U nas juz menu zrobione, ale za to w chacie jeszcze troche roboty, a młody dzisiaj nie do ujechania momentami
- Zarejestrowany: 24.08.2011, 13:04
- Posty: 14675
I ja wpadam z życzeniami! Serdeczności, miłości - radości i wspaniałych chwil spędzonych z najbliższymi! Wesołych i szczęścliwych!
Przepraszam, że nie wpadłam ze Świątecznymi życzeniami, ale ta moja choroba tak mnie zamuliła i rozłożyła, że ledwo pozbierałam się na Wigilię. Na szczęście już dobrze :)
Także baaaaardzo spóźnione Wesołych Świąt! ;)

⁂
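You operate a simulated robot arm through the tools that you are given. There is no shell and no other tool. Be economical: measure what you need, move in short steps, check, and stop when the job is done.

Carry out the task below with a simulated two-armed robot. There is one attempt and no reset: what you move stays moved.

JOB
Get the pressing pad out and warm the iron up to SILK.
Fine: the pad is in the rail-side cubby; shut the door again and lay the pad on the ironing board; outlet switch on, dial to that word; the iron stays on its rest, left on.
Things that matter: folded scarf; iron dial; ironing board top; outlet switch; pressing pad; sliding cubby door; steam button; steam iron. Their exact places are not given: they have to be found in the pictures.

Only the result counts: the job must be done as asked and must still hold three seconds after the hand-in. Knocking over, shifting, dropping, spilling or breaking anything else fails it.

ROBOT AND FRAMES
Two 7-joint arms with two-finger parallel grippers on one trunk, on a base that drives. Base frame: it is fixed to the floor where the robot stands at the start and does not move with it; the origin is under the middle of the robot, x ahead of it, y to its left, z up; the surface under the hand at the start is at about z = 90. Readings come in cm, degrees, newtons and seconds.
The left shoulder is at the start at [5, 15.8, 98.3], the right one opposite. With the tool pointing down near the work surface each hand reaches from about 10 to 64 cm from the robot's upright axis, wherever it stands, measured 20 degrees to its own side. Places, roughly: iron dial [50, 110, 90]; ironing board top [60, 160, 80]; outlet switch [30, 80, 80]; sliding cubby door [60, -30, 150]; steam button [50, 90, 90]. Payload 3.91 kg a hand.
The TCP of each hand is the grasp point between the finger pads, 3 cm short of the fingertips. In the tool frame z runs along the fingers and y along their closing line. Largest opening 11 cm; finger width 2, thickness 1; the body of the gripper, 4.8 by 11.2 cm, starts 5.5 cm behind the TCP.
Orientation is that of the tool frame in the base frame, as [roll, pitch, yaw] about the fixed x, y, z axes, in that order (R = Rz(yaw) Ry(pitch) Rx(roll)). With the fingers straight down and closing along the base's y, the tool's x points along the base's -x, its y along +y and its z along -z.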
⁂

A jak po świętach? bo u nas bardzo intensywnie. Jak już odzyskałam siły to znajomi walili drzwiami i oknami więc codziennie mieliśmy po 2 spotkania :) dziś pierwszy dzień w domu gdzie po południu mogliśmy porelaksować się przy wspólnej grze w Spadające Małpki z Blanką :)
Ale cudne były te Święta i nie żałuję ich ani kawałka. Teraz mam 3 dni odpoczynku bo urlopik :) no ale Sylwestra szykuję bo wpadają dwie pary znjaomych z dziećmi więc coś trzeba uszykować.
- Zarejestrowany: 16.03.2011, 07:30
- Posty: 869
No i ja ze spoznionymi zyczeniami swiatecznymi :) i od razu na w razie co skladam zyczenia noworoczne :D
U nas swieta na spokojnie, a w sylwestra mielismy jechac do Bydgoszczy,ale stwierdzilismy ze zostajemy w domu. Dopiero tam pojedziemy jak zdam prawko, a egzamin mam juz 7 stycznia :) tak wiec ytrzymac kciuki.
Tak w ogole zastanawiamy się czy nie poszaleć i nie leciec na tydzien do Anglii do mojej kuzynki, ale to dopiero w marcu lub kwietniu. Choc musialabym kupic bilety juz teraz zeby najtaniej wyszlo.
Zadowolone z Mikołaja :)?
Hej:)
Ewelinko dziękujemy za piękną handmade kartke!
Asiu trzymam kciuki przez cały czas!
Mroźnie u nas,choć śniegu nie ma to i tak biało za oknem.
Pomaluje paznokcie na czerwono,bo to podobno przynosi szczęście w Nowym Roku;-)
Kupiłam nowy kalendarz i za chwile bede zapełniać go powoli nowymi planami.Lubie ten czas i choć niewiadomo ile z tych planów się spełni,to Nowy Rok = zawsze nowe nadzieje:-)
Dziewczyny!
Zdrowia,miłości,szczęścia,spełnienia marzeń i postanowień noworocznych!Doceniajmy każda chwile w tym kruchym i ulotnym biegu życia!
Asiu powodzenia na egzaminie! :)
i ja się dokładam - szczęścia w Nowym Rokui pomyślności! I wszelkiego zdrowia! ;)
pewnie zajrzę za chwil kilka, ale określę tak święta spoko - choć moja mama ma focha, że nie pojednałam się z siostrą - ale to nie ja się obraziłam :)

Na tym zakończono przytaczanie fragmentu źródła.